Article -

Ho scelto qualche capitoli in cui c’è una manifestazione chiara della ideologia “Machiavellica” della virtù e della fortuna. Da qui cominciamo capitolo per capitolo a decostruire un po’ questi concetti, e poi paragonarli entrambi con quello che dice Harvey Mansfield, anche con le situazioni politici di oggi. Quel puno è importante nel senso che la virtù viene considerata strettamente collegata con i “fini”, quindi i “risultati”. Machiavelli non considerava la virtù nello stesso senso che la consideriamo oggi; la virtù, nel senso Machiavellico, non si porta un tono morale, ma invece viene considerata una necessità, un cosiddetto “mezzo per un fine”.

Discussioni della virtù Nel Principe

Capitolo I

Quando sta parlando dei principati, Machiavelli introduce due caratteristiche che determinano il destino di un principe: la fortuna e le sue abilità. Machiavelli dichiara che non ci vuole la virtù per ottenere un principato ereditario — perché un principe che ha le facilità ordinarie sempre tenerà il suo principato — però è necessario per acquistare un “principato nuovo”. Machiavelli dice che un principato ereditario viene amato con impunità, ed anche che i suoi sudditi sempre gli sentiranno affetto (anche se lui chiaramente ha dei vizi) (Machiavelli 17).

Capitolo III

In questo capitolo, Machiavelli ci consiglia che un principe stimato non deve essere indeciso di usare la forza o di andare in guerra, quando c’è una necessità. C’è una grande diffusione delineata in dettagli più specifici di questa ideologia fra alcuni altri dei capitoli del Principe, quindi di questo concetto parleremo di più.

Capitolo VI

Machiavelli scrive siccome è dificile che un cittadino privato diventa un principe, è possibile sia quel cittadino hanno delle abilità o della fortuna. Cita che Moisè, Ciro, Romulo, e Tesco sono esempi di ordinari cittadini che hanno ottenuto il loro successo perché riconoscevano le loro abilità e la loro “fortuna”, hanno visto un’opportunità e poi hanno agito (Machiavelli 104-105). Mansfield è d’accordo, diciendo che l’arte della guerra è così virtuosa che non solo mantiene quei principe che naquero come principi, però anche tante volte rende possibile che gli uomini della ‘fortuna privata’ potrebbero ascendere a quel rango” (Mansfield 45). In questo capitolo, comunque, lui anche ci dice che le persone che sono in opposizione al cambiamento sempre sono più apertamente critiche che quelle che beneficiano dal cambiamento, in generale. Infatti io non sono d’accordo con questa dichiarazione: come sia vero quando abbiamo cose come la rivoluzione francese, che è stata proposta di un sacco di gente molto rumorosi, tifosi del cambiamento. Le persone che traevano vantaggio da quel cambiamento ovviamente non erano molto rumorosi perché non volevano disturbare la vita gradevole che hanno goduto fino a quel momento. Machiavelli continua con un sostengo dell’uso della violenza, però negli esempi che io ho già proposto, non è sempre la verità. Quindi, come è visivo nel capitolo seguente, Machiavelli promuove l’uso della forza o della violenza.

Provided material -
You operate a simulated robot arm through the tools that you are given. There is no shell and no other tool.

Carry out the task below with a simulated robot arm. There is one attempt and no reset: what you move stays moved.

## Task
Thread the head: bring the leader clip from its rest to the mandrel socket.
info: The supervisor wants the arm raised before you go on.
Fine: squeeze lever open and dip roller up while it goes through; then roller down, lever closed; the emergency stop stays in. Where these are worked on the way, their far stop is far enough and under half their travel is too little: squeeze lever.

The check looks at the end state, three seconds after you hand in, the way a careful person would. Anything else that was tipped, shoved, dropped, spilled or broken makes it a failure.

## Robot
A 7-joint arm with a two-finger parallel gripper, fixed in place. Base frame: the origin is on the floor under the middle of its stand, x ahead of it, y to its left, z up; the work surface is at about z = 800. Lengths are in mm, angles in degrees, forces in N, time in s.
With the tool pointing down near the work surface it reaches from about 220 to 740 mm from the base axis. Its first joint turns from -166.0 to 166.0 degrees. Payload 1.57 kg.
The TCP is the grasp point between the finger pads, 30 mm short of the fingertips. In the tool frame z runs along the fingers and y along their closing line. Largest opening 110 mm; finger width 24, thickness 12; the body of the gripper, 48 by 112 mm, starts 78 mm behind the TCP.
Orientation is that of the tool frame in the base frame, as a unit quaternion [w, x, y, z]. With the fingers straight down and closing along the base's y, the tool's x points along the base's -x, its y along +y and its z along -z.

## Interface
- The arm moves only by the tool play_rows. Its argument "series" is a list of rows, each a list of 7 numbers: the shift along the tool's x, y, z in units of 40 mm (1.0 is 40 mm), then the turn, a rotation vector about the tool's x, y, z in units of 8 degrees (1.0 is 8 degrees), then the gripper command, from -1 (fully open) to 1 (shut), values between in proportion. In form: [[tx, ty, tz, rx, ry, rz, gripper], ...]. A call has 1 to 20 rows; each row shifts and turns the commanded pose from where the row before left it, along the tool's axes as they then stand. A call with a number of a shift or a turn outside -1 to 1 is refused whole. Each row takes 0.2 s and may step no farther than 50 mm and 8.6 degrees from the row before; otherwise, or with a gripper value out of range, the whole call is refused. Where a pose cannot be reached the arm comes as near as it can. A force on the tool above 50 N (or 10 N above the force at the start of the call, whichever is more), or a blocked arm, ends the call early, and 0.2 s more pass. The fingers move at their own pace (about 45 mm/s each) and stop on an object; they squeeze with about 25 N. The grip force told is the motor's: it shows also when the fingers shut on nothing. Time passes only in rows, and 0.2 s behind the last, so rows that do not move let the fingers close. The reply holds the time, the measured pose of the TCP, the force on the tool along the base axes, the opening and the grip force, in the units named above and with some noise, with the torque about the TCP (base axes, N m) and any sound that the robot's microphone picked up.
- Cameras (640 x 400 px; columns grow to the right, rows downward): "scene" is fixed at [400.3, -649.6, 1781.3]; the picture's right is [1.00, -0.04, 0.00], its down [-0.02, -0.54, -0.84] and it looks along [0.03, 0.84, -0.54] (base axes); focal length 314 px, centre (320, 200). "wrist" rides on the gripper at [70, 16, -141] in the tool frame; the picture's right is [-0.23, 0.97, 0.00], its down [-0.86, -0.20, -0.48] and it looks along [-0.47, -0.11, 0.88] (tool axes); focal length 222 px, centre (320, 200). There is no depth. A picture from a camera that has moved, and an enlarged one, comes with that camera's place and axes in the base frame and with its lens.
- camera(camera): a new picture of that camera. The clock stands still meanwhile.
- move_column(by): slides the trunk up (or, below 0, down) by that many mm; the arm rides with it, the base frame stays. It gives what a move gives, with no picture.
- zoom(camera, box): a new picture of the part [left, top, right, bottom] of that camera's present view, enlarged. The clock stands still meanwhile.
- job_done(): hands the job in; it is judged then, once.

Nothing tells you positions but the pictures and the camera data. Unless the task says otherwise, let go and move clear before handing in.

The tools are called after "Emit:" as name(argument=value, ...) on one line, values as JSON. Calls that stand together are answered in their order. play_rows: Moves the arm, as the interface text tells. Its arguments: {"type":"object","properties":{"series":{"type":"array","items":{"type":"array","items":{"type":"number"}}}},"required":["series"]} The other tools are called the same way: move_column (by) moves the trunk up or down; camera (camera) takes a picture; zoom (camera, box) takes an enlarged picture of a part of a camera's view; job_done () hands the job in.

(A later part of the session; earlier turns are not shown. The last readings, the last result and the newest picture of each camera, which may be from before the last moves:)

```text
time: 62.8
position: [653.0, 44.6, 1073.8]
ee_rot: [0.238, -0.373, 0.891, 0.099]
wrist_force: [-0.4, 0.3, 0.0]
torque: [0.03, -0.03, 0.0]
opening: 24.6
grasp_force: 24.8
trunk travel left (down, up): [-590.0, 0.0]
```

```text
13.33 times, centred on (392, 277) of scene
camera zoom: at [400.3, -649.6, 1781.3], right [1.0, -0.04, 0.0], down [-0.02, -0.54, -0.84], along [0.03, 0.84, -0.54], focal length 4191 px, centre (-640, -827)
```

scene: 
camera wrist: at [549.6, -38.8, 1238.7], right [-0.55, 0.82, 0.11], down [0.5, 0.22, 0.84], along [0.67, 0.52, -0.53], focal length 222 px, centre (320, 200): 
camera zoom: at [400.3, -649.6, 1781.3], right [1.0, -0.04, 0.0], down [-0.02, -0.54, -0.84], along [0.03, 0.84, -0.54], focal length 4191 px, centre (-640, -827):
---
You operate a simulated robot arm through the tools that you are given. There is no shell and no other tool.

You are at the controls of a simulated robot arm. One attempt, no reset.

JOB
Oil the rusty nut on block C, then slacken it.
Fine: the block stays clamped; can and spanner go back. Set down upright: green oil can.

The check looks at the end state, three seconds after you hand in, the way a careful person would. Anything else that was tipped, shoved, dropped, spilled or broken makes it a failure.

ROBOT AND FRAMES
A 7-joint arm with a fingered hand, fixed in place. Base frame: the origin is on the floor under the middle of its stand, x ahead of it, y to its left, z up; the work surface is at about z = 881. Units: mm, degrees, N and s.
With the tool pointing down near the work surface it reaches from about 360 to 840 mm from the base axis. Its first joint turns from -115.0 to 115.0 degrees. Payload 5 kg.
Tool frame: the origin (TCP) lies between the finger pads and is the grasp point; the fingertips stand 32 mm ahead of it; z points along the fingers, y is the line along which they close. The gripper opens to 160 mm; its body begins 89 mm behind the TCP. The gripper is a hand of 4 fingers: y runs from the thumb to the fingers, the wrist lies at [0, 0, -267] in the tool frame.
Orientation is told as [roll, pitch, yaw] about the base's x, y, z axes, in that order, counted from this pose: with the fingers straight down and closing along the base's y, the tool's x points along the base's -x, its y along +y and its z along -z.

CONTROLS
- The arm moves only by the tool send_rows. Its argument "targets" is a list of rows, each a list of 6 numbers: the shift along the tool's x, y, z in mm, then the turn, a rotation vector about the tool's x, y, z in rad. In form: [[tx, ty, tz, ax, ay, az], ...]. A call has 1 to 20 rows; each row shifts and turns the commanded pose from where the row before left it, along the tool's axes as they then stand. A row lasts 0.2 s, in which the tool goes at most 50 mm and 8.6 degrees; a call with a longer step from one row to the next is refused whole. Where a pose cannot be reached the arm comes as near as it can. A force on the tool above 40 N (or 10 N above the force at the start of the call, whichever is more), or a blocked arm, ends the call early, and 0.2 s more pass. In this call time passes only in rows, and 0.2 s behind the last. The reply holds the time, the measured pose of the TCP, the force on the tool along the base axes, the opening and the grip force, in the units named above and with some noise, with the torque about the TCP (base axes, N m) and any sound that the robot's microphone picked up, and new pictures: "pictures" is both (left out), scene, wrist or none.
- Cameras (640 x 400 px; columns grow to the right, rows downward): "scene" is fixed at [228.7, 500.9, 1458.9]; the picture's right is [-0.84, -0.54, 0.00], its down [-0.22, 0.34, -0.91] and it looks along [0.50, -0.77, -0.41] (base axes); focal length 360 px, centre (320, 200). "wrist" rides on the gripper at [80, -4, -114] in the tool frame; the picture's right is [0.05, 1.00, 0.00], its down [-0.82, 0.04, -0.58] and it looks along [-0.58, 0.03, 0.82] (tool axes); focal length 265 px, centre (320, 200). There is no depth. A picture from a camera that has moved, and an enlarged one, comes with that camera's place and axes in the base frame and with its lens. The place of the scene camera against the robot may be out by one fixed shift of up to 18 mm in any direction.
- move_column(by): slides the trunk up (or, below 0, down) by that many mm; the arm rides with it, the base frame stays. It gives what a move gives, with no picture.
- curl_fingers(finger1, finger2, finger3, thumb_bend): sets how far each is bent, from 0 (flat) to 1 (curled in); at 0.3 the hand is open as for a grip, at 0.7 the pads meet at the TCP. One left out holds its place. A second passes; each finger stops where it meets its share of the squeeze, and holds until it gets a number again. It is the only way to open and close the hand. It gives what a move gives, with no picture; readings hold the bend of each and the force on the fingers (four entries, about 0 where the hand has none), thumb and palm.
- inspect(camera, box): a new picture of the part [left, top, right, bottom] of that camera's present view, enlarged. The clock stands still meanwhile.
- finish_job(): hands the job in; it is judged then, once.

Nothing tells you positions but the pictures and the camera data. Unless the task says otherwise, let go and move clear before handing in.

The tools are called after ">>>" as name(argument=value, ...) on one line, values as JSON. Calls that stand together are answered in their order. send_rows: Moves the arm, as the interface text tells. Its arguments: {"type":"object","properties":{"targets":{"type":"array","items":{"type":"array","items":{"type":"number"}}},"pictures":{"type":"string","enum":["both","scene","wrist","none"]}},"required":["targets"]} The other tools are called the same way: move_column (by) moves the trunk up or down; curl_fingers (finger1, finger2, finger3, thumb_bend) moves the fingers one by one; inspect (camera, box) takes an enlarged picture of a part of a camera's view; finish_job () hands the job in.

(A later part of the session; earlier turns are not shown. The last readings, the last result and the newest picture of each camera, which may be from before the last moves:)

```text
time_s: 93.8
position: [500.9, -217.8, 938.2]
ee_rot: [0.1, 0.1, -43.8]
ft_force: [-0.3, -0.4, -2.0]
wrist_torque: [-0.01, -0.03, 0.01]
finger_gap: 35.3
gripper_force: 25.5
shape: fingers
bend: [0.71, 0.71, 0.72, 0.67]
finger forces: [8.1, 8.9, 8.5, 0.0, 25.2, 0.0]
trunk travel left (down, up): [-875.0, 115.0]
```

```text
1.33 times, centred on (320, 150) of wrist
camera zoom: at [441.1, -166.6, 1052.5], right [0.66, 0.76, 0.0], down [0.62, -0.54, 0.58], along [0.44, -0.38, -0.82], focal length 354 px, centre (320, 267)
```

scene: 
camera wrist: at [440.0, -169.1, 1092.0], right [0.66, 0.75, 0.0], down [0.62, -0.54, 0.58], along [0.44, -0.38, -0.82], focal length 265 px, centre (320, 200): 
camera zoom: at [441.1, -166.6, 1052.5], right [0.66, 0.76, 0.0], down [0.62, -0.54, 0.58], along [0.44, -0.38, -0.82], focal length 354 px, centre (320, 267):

Goals -
1. Transcribe the article beginning at "Capitolo III". Stop after "parleremo di più.".
2. Write the next part of the article, the one that starts with "Ho scelto qualche".

Answer list -
1.
Capitolo III

In questo capitolo, Machiavelli ci consiglia che un principe stimato non deve essere indeciso di usare la forza o di andare in guerra, quando c’è una necessità. C’è una grande diffusione delineata in dettagli più specifici di questa ideologia fra alcuni altri dei capitoli del Principe, quindi di questo concetto parleremo di più.

2.
Capitolo VII

Machiavelli esamina i due mezzi in cui un principe può ottenere potenza. In particolare: l’ascensione al potere soltanto con l’uso delle sue abilità (Sforza), e l’ascensione al potere a causa dell’eredità (Borgia). Anche se Borgia aveva le abilità formidabili e provava di fare tutto in modo corretto, tuttavia ha perso la sua potenza perché le circostanze esterne (quindi, “fortuna”) hanno colpito il suo regno. Le circostanze esterne si figurano spesso nella scrittura di Machiavelli perché si riflettono al principe o chiunque, e sono una misura del sua capacità di usare le sue qualità inerenti quando si sono confrontati con quelle circonstanze.

Capitolo VIII

Vediamo che questo capitolo è importante con rispetto al concetto della virtù perché qui quel concetto è molto diffuso. All’inizio, Machiavelli ci dice che la virtù o l’abilità non porta né fortuna né l’abilità (Machiavelli 118). L’abilità è più collegata alla potenza che la moralità; ma Machiavelli anche dice che un principe che ha guadagnato il suo potere per mezzi malvagi si rappresenta così. Come abbiamo discusso prima, Machiavelli promuove l’uso della violenza in certi casi; in questo capitolo, aumenta quella credenza, dicendo che l’uso della crudeltà è anche necessario. Quindi, possiamo vedere di nuovo il concetto della “virtù” implementato in situazioni cosiddette immorali, come violenza, o in quel caso, l’utilizzazione della crudeltà.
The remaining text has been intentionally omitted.